Review the lines that follow and copy each one that contains the word "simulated".

**PROVIDED MATERIAL:**
## start
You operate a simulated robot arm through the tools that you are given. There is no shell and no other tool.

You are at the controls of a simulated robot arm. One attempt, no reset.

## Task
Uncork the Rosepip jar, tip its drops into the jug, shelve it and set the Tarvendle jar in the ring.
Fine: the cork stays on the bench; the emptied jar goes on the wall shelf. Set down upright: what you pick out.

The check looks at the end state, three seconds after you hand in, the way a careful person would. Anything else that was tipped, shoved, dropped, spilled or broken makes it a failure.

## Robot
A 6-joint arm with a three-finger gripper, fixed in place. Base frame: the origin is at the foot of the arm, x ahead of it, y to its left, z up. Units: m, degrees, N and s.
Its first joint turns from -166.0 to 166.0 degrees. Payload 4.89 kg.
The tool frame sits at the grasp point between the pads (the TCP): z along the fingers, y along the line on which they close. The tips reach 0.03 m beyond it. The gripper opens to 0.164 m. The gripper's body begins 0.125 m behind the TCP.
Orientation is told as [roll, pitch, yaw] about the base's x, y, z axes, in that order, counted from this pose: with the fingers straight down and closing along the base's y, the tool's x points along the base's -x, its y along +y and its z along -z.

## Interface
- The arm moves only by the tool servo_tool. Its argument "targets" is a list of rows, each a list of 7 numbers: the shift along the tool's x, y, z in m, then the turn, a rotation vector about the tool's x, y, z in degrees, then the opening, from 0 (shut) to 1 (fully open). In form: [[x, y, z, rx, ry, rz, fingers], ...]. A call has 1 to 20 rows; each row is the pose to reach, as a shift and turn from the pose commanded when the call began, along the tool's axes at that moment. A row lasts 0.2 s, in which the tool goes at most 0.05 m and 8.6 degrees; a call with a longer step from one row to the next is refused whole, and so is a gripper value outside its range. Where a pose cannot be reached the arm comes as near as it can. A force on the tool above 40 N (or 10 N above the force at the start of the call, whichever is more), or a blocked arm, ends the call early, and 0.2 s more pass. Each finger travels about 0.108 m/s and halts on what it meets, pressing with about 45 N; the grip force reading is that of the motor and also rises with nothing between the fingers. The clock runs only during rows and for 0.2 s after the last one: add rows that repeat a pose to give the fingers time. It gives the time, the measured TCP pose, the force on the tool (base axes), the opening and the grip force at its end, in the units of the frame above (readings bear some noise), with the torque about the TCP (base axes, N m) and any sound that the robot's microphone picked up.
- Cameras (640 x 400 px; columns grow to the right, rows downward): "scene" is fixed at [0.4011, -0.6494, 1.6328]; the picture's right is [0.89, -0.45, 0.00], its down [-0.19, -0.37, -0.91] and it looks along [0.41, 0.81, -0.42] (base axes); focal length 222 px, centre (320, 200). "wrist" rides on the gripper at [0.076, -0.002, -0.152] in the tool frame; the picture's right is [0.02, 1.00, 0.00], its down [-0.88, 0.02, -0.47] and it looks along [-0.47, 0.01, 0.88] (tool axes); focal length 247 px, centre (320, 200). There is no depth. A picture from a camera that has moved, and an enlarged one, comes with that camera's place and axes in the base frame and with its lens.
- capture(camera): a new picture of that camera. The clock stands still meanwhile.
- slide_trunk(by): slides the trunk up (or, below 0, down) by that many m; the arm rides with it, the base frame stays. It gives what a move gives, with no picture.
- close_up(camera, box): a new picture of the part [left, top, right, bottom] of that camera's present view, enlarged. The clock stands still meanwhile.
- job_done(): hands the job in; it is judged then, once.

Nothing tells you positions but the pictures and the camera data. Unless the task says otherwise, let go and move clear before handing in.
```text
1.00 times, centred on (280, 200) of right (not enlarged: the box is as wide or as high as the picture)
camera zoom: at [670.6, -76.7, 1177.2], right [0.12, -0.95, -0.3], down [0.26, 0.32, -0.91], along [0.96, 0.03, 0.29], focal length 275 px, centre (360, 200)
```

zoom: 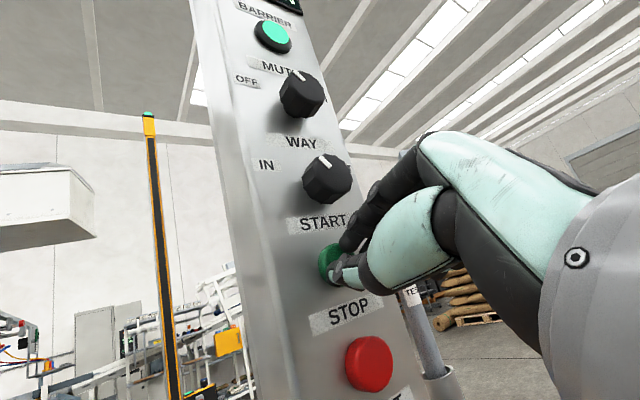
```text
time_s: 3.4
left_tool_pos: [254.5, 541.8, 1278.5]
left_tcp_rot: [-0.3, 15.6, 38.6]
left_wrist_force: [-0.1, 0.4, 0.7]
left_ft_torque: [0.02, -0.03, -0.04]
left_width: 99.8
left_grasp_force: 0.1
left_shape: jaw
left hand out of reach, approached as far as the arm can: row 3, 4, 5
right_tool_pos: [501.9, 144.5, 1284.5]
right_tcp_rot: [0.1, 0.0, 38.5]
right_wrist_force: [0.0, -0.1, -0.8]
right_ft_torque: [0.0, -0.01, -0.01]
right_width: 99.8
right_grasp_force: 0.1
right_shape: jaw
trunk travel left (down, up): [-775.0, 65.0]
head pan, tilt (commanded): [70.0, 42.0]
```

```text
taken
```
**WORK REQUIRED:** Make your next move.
## end
**RESPONSE TO THIS TASK:**
You operate a simulated robot arm through the tools that you are given. There is no shell and no other tool.
You are at the controls of a simulated robot arm. One attempt, no reset.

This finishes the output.